1. Strain (5/5) – a nice simple resistive circuit problem to solve just to get into the swing of things.

2. Logic circuit (7/7) – another “gimme” as far as I was concerned. If I had a single criticism of the course content (and it’s not really the course’s fault, more my own expectations of it when I started) it’s that there wasn’t nearly enough digital in it. But at least there was a question on what little there was on the topic!

3. Switched capacitor (5/5) – straightforward stuff involving the calculation of a couple of different time constants. It took me two attempts to get all of the parts correct, as I hadn’t originally spotted that I’d need to re-calculate the time constant when the circuit was switched through the second capacitor … durr.

4. Bipolar Junction Transistor (0/9) – this is where I lost any chance of an ‘A’. It wasn’t really anything to do with a BJT – more a large signal analysis of a couple of voltage sources and a voltage controlled current source, followed by a small signal analysis. I got hopelessly lost and didn’t have the time to go back to first principles to sort it out. I still don’t think that it was a difficult or unfair question – I simply messed it up. Oh well.

5. Op amp with an RL filter (2/3) – straightforward, but I still manged to get the final part wrong as I’d missed out the RS resistor in the algebraic expression – I must learn to write more clearly.

6. Op amp FET (0/2) – I’ve no idea even now about how to solve this one! Hopefully the course team will publish a worked solution at a later date.

7. Trapping noise (3/4) – I have no idea what the part I missed out was asking for – otherwise, it wasn’t too bad a question.

8. Increasing Q (6/6) – no real difficulties with this one, apart from inexplicably multiplying one frequency by 2pi and not the other when working out the bandwidth on my first submission. I sorted that mistake out second time around.

9. Scope probe (4/4) – a repeat of one of the homework questions from a few weeks ago, just with slightly different values this time. Straightforward therefore.

10. Triode amplifier (0/2) – the course team weren’t joking when they said it was ” intended to stretch you beyond the material that we explicitly taught in this class” and “do not work on it until you have finished with the other problems.” More of a “WTF” moment than a “Aha” moment I think.

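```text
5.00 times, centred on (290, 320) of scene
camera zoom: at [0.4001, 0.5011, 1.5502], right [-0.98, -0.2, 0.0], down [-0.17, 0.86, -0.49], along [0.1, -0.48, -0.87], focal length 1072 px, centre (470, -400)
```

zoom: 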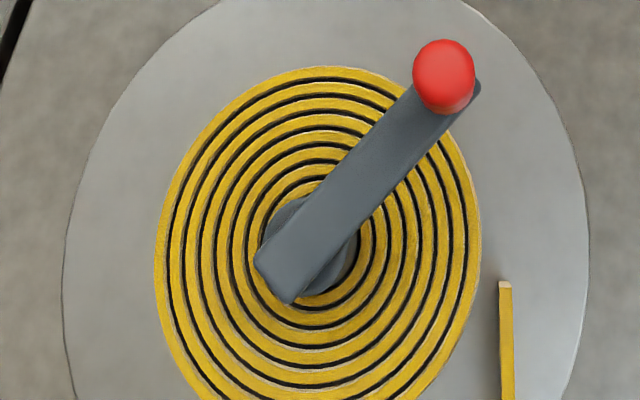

So 68% on the final exam; 86% overall. A very solid B and I’m pleased that I managed to stick with the course all of the way through.

2 comments to MITx 6.002x: post mortem 1

  • Pablo

    Thanks for the blog. It was a pleasant read throughout the course and you seem to be the only blogger that stuck to it till the end.

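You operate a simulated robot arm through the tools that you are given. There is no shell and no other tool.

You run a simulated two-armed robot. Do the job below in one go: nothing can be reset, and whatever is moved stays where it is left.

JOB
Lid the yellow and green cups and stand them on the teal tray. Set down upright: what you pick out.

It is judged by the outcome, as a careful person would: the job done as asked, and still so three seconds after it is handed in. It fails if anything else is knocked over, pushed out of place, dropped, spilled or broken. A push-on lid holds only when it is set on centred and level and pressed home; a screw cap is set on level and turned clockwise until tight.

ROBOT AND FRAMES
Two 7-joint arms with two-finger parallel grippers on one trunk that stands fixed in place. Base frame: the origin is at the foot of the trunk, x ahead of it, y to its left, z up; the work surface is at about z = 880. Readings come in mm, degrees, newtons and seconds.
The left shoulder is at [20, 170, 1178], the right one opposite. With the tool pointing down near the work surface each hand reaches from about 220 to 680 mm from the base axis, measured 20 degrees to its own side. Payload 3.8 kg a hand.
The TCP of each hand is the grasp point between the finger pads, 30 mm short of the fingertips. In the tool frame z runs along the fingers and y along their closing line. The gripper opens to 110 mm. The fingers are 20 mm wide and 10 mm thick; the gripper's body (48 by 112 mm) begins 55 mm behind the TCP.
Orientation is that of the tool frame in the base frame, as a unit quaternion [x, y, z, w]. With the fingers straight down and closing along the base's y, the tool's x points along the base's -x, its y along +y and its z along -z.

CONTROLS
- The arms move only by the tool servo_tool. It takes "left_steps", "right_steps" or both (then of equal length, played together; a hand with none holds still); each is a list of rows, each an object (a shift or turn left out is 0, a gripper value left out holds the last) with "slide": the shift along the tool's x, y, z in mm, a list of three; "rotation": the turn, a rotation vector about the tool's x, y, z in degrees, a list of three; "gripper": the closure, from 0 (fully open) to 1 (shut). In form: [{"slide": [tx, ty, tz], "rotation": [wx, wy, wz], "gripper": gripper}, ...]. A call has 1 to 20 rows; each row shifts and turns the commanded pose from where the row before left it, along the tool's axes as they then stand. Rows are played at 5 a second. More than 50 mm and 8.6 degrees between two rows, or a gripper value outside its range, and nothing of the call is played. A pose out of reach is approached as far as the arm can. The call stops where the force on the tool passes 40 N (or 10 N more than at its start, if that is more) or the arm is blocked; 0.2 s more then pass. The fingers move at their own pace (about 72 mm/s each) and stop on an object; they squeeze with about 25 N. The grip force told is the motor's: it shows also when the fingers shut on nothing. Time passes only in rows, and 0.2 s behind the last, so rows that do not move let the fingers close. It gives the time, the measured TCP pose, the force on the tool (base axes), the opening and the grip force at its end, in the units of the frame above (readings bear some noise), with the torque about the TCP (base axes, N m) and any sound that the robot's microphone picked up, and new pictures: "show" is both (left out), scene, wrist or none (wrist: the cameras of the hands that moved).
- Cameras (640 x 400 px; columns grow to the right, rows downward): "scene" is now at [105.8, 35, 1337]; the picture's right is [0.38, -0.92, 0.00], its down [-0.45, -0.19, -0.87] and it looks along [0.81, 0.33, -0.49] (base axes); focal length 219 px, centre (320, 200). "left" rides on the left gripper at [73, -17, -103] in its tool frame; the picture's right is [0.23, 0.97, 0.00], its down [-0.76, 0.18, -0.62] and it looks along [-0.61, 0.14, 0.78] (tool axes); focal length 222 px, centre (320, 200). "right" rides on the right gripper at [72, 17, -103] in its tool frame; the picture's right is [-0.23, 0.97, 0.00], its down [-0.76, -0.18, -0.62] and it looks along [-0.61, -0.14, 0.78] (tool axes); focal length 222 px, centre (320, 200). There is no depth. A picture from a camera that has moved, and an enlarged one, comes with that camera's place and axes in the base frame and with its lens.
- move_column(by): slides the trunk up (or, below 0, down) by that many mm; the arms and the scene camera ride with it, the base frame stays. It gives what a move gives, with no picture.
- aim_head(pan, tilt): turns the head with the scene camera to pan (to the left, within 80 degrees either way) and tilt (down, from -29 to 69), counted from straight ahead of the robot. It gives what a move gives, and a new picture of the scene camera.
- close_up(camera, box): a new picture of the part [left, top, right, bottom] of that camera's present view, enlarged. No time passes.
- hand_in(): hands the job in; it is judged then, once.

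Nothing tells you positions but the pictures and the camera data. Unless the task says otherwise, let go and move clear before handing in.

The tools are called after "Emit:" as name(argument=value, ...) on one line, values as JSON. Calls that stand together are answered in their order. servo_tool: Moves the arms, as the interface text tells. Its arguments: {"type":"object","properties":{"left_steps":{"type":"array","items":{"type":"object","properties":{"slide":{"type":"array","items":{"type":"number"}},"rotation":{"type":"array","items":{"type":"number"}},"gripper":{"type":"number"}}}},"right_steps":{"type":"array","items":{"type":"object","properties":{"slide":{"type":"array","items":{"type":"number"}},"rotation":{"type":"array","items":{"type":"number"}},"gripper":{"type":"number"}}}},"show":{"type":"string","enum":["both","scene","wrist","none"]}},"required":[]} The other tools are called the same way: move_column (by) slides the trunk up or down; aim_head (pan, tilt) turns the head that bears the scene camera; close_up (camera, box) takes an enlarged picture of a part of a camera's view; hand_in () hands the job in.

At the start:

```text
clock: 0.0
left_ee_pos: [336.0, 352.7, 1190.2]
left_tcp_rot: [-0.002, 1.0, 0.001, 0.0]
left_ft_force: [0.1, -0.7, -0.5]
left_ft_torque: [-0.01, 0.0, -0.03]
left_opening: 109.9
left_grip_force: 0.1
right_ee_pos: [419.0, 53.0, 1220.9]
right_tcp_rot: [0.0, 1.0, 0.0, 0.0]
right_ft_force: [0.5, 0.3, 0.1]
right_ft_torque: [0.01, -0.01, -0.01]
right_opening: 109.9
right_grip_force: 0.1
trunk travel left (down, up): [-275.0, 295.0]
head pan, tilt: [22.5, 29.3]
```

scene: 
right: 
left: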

    As for the Op Amp FET problem, it was something along the lines of the examples presented at the end of the second Op Amp lecture series, showing feedback through non-linear devices (the exponential and logarithmic amplifiers). Since you have negative feedback (as long as the MOSFET is on), you can apply the virtual ground technique to quickly obtain an expression for vo.

  • tim

    You’re welcome Pablo – and thanks for the pointer on the Op Amp FET problem!

    Tim.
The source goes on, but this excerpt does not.